If the config package from your VPN also includes a .crt Certificate Authority file, you’ll want to copy that as well. If you don’t, you’ll get an error later when trying to connect. If your VPN doesn’t provide a CA .crt file, don’t worry. The certificate is embedded in the .ovpn file and you don’t need a separate one.
Step #4: Test your OpenVPN connection
1- Run the OpenVPN GUI from the start menu
2- Check the system try for the OpenVPN GUI icon (you may have to expand it)
3- Right-click the GUI icon to show the server selection menu
4- Choose a server from the list
5 – Enter your username/password when prompted.
You can also choose to ‘Save the password’ for next time. You’ll have to do this once for each .ovpn file you added to the /config/ directory.
6- Check your connection status
Once you’re connected, the GUI icon in the system try should show green and display your newly-assigned VPN IP address. If everything is working as expected, you’re all set! If you’re having any issues, check out the troubleshooting section below.

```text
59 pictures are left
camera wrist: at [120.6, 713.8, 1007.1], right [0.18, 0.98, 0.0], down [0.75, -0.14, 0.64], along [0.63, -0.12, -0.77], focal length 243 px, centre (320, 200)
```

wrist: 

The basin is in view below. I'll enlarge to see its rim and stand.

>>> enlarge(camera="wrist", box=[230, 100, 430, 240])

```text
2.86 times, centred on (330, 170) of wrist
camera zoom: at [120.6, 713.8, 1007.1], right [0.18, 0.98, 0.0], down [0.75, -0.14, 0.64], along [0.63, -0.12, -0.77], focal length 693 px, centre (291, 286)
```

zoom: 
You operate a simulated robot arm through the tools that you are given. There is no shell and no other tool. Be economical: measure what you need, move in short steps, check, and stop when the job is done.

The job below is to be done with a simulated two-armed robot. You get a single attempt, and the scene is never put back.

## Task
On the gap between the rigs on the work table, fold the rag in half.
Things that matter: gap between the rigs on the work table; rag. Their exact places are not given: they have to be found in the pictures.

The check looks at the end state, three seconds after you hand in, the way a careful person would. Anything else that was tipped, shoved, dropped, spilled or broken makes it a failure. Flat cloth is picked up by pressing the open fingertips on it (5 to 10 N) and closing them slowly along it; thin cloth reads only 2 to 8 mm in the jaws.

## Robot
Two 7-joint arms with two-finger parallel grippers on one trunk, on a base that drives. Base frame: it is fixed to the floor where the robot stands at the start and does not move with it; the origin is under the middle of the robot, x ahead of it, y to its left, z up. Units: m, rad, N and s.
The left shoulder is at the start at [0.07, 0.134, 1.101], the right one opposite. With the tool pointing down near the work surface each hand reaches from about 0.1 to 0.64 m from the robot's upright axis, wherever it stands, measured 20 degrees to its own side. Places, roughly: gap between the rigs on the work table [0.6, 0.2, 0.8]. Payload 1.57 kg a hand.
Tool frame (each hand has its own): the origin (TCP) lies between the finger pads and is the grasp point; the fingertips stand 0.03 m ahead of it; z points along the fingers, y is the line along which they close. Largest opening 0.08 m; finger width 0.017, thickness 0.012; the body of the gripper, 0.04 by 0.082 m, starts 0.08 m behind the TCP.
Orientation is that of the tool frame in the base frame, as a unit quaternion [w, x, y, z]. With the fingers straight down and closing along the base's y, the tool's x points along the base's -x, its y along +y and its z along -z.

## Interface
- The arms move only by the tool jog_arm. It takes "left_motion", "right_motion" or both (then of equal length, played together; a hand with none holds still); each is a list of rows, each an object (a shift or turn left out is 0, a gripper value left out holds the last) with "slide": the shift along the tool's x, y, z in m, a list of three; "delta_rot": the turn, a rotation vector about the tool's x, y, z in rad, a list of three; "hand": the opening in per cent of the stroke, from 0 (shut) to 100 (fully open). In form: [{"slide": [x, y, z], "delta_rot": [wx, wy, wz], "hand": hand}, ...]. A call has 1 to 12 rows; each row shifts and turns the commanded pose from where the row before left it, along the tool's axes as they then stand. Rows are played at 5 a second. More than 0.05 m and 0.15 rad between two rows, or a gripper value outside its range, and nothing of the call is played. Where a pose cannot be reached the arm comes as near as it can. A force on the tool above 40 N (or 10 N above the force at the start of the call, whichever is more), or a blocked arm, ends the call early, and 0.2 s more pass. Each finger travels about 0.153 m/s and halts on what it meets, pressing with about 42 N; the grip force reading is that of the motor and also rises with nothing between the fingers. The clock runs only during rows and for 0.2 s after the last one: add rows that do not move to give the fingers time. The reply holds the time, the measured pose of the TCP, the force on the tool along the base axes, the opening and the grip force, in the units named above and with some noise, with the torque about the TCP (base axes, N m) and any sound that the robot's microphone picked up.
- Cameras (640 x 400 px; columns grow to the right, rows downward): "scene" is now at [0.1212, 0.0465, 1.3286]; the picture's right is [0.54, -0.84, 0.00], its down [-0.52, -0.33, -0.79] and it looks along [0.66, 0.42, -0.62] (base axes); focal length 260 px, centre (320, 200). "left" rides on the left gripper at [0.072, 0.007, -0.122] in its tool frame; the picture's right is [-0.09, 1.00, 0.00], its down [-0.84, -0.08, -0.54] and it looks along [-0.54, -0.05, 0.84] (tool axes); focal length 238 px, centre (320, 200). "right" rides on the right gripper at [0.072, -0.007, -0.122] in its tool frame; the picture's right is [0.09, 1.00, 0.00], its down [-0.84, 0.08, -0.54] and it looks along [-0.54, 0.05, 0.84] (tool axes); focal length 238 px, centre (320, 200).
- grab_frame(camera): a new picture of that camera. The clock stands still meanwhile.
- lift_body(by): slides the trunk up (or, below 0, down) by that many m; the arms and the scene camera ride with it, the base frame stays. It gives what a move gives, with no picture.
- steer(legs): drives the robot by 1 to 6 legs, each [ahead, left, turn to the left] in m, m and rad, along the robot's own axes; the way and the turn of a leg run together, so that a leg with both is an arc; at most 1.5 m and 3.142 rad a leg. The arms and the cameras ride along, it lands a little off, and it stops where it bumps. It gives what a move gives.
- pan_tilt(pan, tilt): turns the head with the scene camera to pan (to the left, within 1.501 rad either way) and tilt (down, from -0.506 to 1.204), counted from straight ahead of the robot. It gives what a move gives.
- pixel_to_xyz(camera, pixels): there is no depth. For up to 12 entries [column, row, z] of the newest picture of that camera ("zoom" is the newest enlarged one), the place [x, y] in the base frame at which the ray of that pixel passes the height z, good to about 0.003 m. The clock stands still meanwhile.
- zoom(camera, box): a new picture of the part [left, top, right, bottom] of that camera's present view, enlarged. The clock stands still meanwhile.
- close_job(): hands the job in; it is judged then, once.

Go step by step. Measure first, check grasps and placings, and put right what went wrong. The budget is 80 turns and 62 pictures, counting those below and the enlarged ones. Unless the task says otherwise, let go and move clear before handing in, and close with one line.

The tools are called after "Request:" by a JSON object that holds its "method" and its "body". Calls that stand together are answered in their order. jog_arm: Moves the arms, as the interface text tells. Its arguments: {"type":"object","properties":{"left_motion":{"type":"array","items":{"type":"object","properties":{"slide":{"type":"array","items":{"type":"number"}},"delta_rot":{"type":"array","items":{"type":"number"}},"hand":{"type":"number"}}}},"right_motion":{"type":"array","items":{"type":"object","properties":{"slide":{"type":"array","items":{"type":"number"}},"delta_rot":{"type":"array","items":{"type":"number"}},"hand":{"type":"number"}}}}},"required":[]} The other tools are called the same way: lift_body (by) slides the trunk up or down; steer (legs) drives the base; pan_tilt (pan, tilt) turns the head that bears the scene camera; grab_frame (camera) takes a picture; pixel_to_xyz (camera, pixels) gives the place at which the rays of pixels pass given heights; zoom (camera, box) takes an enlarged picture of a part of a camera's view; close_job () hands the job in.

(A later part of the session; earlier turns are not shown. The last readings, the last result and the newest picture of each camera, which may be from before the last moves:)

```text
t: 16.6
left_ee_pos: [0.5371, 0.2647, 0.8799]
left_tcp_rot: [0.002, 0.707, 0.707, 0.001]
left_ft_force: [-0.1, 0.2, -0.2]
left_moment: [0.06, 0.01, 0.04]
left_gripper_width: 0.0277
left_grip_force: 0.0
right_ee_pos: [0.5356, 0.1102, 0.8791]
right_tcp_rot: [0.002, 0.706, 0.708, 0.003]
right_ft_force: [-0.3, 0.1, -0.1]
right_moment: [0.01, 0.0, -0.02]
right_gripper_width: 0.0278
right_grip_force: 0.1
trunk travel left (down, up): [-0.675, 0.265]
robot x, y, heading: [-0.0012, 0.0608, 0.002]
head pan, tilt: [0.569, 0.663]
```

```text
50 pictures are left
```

There are several common errors you may encounter if you miss a step in the setup process. Don’t worry, we’ve got the fix for each of them.
No readable connection profiles (config files) found.
In order to connect to a server, you need to store the configuration (config) information in a .ovpn file and put it in the \config\ folder of the OpenVPN software. Your VPN service will provide these files to you.
Connecting to management interfaced failed
If you receive this error, you’ll be referred to the log file for more details. This can be found at \OpenVPN\log\
The most common cause is that your VPN provider doesn’t include the CA certificate authority text inside the OpenVPN config files and instead requires a separate .crt file to be placed in the config directory. Usually this file will be packaged with the .ovpn files in the zip archive. If not, contact support or check your provider’s documentation. Then simply copy the file into the \config\ folder.
If you the ‘Wrong credentials’ error, it means you’ve mixed up (or mistyped) your Username or Password. Doublecheck your records (or do a password reset if you’ve forgotten it) and try again.